The company reported its second-quarter results for its fiscal 2014 year on Wednesday, and surprised analysts by stemming the rot in new licenses and hardware sales.

Ellison and Co reported revenues of $9.3bn, compared with $8.38bn in the previous quarter, coming above the $9.19bn Wall Street analysts had been expecting, and earnings of 69 cents a share versus bean-counter predictions of 67 cents.

New software licenses and cloud subscriptions inched down one per cent to $2.4bn when compared with the same quarter a year ago, while license updates and product support revenues climbed six percent to $4.5bn – a neat illustration of Oracle's strategy of wringing ever-more cash from its customers.

Though Silicon Valley is awash with database startups ranging from MongoDB to Basho to Couchbase, Oracle's results are yet to indicate that its business is being cannibalized by them. It just keeps making more and more money: it reported a net income of $2.553bn this quarter, down one percent on the same period a year ago, but up on the $2.19bn of the previous quarter.

Its historically weak hardware division continued to show unimpressive results, with flat revenues of $1.3bn, and a three per cent drop within that of hardware system products to $714m.

This, Oracle executives said on a call with analysts, is due to a switch-over from Sun-derived commodity servers to Oracle's pricey and proprietary engineered systems.

"The mix of our products is changing. We took a lot of criticism when we bought Sun Microsystems," Oracle chief Larry Ellison said. "The engineered systems business is a large business and has much higher margins — the mix has changed in hardware from low margin hardware to much higher margin hardware."

These results follow three quarters in which the company had struggled to meaningfully grow software licenses, and suffered further fallbacks in its hardware division.

We imagine that Oracle's top team of chief Larry Ellison, co-president Mark Hurd, and CFO Safra Catz had bludgeoned incentivised Oracle's sales team to bring these mildly better results in.

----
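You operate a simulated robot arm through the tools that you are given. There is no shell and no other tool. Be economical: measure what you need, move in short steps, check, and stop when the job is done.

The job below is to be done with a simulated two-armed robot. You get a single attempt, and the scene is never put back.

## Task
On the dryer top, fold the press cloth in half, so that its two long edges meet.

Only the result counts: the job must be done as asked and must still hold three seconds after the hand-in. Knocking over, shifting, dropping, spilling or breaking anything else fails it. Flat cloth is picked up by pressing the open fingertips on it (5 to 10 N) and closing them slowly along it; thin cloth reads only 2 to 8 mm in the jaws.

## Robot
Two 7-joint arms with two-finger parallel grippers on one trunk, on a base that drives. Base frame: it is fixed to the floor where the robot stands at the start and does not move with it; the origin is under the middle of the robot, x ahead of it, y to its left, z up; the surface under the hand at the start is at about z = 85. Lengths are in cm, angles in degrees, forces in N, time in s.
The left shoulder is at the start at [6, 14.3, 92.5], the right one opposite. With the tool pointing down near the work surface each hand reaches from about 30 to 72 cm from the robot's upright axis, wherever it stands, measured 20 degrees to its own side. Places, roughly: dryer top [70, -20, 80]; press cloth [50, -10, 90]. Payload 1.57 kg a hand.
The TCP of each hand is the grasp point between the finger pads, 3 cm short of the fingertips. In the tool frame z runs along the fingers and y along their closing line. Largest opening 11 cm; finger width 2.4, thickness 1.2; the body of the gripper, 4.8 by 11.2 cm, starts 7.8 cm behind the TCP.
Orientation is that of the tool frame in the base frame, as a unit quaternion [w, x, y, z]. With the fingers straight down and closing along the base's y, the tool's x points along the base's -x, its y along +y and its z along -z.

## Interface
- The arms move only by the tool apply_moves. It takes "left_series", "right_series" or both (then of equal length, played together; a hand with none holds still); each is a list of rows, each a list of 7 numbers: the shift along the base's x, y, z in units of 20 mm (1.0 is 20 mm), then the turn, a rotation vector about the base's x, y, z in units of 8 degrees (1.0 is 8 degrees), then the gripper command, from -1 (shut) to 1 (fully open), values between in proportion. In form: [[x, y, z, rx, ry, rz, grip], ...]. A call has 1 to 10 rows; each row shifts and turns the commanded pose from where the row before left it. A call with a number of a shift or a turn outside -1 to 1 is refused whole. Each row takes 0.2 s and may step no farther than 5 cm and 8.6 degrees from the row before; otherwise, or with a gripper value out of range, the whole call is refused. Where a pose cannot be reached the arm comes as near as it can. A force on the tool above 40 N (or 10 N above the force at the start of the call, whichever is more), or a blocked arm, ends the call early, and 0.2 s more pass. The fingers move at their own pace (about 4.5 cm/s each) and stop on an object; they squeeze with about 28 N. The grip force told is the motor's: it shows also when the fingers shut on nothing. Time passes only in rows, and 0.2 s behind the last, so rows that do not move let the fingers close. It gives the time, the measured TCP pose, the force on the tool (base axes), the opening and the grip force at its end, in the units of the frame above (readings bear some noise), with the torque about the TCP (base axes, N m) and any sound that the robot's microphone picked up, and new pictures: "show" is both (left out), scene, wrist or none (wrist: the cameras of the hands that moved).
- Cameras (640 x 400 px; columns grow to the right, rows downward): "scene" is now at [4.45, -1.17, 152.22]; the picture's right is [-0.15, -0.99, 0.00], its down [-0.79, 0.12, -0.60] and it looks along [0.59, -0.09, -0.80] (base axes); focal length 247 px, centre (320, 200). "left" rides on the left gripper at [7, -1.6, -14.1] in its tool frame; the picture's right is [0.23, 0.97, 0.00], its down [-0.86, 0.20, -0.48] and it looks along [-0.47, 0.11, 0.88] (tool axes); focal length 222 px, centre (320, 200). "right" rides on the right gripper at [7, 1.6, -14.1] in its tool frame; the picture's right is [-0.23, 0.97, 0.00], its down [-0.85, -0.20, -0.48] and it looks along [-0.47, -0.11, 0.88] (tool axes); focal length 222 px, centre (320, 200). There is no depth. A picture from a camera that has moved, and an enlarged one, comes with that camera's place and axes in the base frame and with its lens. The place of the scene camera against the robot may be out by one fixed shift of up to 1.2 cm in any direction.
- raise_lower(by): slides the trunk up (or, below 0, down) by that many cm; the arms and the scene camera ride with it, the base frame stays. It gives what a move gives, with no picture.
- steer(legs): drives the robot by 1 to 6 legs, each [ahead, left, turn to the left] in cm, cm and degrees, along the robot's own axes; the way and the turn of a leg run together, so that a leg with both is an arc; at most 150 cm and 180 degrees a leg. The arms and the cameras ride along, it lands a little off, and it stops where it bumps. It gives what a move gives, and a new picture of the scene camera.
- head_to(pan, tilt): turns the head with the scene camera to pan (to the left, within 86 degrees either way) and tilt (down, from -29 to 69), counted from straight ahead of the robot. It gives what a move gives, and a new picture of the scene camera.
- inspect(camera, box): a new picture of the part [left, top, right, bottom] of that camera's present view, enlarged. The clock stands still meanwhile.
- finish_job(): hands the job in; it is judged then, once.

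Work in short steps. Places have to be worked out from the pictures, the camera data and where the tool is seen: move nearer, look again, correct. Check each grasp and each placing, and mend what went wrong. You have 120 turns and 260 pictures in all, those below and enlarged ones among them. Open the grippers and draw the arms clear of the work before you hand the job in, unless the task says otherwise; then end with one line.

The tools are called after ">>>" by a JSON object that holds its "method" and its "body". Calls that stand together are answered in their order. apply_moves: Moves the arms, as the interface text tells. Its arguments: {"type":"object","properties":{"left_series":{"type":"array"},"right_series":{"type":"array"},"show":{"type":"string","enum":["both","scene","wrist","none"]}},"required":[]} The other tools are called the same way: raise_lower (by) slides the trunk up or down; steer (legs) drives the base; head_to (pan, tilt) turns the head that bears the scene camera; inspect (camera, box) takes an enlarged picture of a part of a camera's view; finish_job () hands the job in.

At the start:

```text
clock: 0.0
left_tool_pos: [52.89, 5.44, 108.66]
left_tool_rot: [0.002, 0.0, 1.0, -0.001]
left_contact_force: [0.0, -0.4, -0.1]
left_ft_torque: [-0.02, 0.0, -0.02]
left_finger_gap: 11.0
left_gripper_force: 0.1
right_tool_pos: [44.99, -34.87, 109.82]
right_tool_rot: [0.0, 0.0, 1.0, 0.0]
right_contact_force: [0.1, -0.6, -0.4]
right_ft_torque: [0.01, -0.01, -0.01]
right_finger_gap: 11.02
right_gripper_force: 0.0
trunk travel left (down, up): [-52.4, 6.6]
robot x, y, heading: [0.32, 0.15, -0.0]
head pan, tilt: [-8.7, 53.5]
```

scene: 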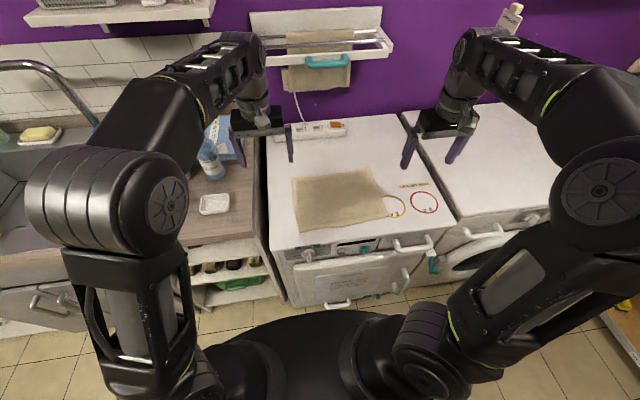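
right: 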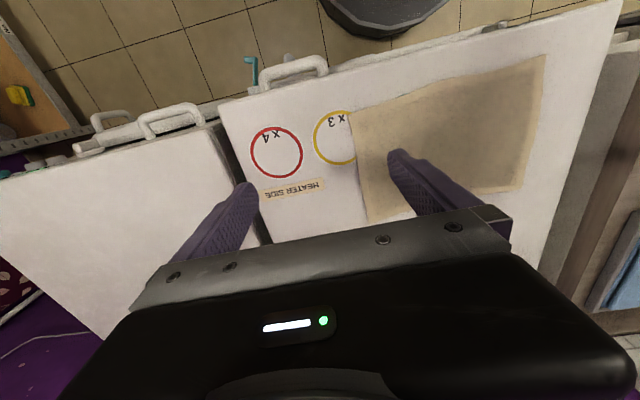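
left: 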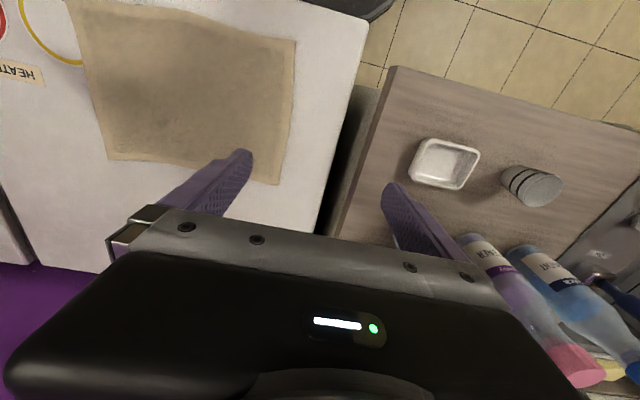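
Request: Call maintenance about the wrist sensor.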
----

Ellison also took time on the call to pick out what he reckons Oracle's major products will be next year.

"We think these three product areas – database, cloud applications, and engineered systems – will drive Oracle's growth in calendar year 2014," he said.

This year, Oracle announced a new infrastructure-as-a-service and platform-as-a-service cloud partially based on open-source technology OpenStack.

Though the company has blustered about the importance of cloud, we sense that it does not want to get caught in a price war with larger providers such as Amazon – though Ellison did insist on the call it would be "price competitive" with the retail giant.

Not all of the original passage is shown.